The most widely used OOP languages do not support Double Dispatch out-of-the-box. There are several ways to get around this; using the Visitor pattern is one way.

However, using the Visitor pattern to achieve Double Dispatch requires you to lock down one of the two inheritance hierarchies: you will not be able to add support for new subtypes to the locked-down inheritance hierarchy anymore (without modifying the supertype/interface). Using the above example, you have to choose either: (1) lock down the Shape hierarchy, or (2) lock down the Display hierarchy. This breaks the "open for extension" part of the OCP.

If the nature of one of the inheritance hierarchy is that it is "complete", i.e. there will never be a future necessity to add any new subtypes to that hierarchy, then locking it down is not an issue, so it does not violate OCP.

There is an alternative implementation of Double Dispatch that does not break OCP, i.e. that will allow adding new subtypes to both the Shape and Display inheritance hierarchies, without modifying existing code. However, this alternative implementation does require checking the concrete types of both arguments via instanceof.

Some would argue that checking the concrete argument types with instanceof is itself an antipattern, or a smell, or something undesirable. This is somewhat an exaggeration of the original opinions held by Java mentors, which was to prefer polymorphism over instanceof and downcasting, not to outright forbid it even when necessitated by software requirements.


This brings up another discussion. In light of agile methodology, it is often the case that new software requirements necessitate code changes to certain parts of the project that were once considered immutable. In other words, breaking changes are sometimes needed.

From this perspective, the Open/Closed Principle (OCP) itself often came up as being too rigid/inflexible.

In the past, violation of OCP will cause harm to compiled libraries (binaries) which are then packaged and shipped. Propagating breaking changes in upstream dependencies often has a ripple effect that result in a large number of compiled libraries to be updated.

Agile methodology intends to solve this issue with:

  • Versioning (leave the old system in place, but introduce the new system as an alternative, while making both available to customers)
  • Continuous integration (literally, recompile everything, every time)
  • Open source (customers can see and modify the source code inside dependencies)

Agile methodology also views violations of Liskov Substitution Principle in a different way. Instead of branding a violation as a sign that the system or design is unsafe or having questionable correctness, it is merely seen as being a pain point. So, a LSP violation is not a death knell, but is a bad mark that adds up.

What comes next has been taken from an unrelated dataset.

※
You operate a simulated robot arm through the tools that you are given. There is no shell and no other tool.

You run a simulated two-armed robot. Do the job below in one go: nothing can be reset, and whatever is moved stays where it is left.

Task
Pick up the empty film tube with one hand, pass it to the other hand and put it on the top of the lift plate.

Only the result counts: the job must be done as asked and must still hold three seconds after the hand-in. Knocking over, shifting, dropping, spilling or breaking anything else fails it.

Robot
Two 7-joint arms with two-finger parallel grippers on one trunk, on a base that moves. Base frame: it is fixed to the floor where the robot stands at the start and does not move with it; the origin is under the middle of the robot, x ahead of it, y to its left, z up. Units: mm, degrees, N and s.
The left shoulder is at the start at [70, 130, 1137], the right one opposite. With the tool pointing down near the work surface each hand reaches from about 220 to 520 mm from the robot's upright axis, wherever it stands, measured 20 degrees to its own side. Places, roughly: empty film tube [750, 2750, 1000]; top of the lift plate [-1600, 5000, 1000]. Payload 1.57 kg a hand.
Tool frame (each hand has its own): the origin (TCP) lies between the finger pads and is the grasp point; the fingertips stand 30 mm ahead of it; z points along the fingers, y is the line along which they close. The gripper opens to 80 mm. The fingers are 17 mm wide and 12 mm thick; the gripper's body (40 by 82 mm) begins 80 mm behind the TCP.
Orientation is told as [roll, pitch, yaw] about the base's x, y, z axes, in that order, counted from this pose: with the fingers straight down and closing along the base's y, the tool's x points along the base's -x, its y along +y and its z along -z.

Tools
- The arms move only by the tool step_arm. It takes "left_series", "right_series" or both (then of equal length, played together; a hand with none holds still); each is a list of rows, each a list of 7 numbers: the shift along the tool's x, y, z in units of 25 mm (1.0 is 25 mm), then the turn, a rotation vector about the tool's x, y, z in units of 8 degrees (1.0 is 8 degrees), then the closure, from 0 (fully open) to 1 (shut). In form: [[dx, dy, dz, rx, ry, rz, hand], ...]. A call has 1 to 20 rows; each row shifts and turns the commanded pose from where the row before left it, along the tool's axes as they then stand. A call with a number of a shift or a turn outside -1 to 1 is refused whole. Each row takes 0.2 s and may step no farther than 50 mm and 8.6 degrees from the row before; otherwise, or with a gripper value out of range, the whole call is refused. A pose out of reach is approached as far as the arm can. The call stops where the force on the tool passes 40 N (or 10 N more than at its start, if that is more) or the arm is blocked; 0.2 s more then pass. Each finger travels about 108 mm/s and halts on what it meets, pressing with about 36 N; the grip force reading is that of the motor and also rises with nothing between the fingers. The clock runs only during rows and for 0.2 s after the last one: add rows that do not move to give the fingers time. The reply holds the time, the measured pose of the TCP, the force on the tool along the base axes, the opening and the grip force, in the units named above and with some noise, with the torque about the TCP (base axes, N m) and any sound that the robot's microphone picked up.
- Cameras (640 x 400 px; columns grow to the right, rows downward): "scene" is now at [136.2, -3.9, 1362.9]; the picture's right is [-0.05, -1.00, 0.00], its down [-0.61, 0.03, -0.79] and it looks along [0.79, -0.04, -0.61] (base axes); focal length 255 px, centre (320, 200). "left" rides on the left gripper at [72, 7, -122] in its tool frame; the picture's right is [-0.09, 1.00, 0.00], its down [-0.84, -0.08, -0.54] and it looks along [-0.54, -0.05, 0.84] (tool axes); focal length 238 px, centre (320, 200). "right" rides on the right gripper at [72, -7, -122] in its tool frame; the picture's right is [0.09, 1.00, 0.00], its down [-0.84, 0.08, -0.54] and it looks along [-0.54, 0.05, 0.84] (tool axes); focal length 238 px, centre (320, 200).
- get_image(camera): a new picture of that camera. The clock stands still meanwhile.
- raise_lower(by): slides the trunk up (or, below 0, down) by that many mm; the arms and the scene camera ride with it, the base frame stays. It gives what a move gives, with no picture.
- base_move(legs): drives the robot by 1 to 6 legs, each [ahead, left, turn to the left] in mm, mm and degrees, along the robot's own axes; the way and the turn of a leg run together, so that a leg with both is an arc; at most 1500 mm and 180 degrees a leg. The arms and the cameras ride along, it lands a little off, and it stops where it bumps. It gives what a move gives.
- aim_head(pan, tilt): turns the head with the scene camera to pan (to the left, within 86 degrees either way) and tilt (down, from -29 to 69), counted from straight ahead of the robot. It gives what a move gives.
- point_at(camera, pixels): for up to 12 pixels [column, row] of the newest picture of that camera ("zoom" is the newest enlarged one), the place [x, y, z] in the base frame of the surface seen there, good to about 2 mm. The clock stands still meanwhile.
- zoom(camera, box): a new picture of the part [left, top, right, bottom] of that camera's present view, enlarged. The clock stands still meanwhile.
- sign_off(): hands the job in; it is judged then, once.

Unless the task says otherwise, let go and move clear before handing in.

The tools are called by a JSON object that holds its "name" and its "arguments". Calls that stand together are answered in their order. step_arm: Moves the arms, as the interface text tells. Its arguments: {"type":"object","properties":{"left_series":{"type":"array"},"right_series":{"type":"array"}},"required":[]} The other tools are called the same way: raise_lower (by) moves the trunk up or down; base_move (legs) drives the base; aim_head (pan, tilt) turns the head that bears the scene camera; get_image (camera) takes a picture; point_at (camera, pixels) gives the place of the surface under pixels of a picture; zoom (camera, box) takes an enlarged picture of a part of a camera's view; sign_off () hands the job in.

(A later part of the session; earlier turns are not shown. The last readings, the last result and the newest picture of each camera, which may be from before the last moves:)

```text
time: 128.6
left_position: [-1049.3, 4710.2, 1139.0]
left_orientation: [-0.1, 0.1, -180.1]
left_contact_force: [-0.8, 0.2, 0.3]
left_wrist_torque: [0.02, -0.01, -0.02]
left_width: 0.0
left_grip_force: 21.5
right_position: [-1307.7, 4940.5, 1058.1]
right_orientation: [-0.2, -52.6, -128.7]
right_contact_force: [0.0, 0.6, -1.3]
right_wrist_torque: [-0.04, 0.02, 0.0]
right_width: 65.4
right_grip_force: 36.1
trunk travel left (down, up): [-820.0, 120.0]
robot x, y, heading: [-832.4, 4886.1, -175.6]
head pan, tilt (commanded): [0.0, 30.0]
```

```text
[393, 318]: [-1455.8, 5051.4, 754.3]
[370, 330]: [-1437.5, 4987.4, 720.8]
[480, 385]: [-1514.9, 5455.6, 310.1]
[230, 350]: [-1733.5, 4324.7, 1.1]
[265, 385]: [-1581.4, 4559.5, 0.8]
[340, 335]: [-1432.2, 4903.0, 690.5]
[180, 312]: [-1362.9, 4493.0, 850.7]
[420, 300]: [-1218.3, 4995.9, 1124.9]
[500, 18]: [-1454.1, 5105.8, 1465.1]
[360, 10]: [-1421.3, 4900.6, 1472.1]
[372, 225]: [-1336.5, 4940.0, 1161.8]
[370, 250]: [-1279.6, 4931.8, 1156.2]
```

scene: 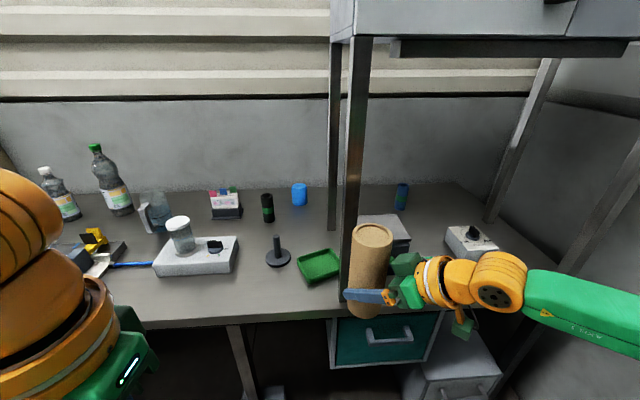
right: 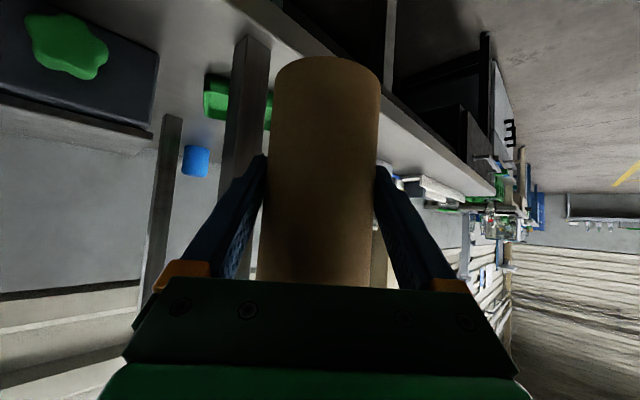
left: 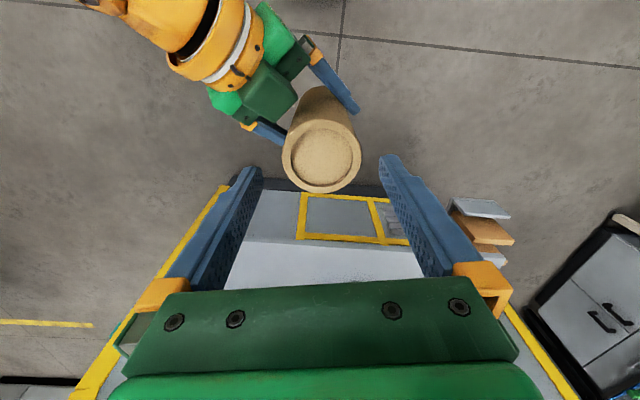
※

There are plenty of new software requirements which require the violation of LSP. In the past, such feature requests will be rejected on the grounds of correctness. Nowadays, it will be given business considerations. If a violation of LSP is accepted, then it shall be properly documented.

The additional cost of documenting an LSP violation, the displeasure of a programmer caught by the astonishment of software breakage (due to not heeding the documented warning), and the software maintenance and support overhead stemming from such breakage, are seen as business costs that are weighted against the business gains from implementing the requested feature.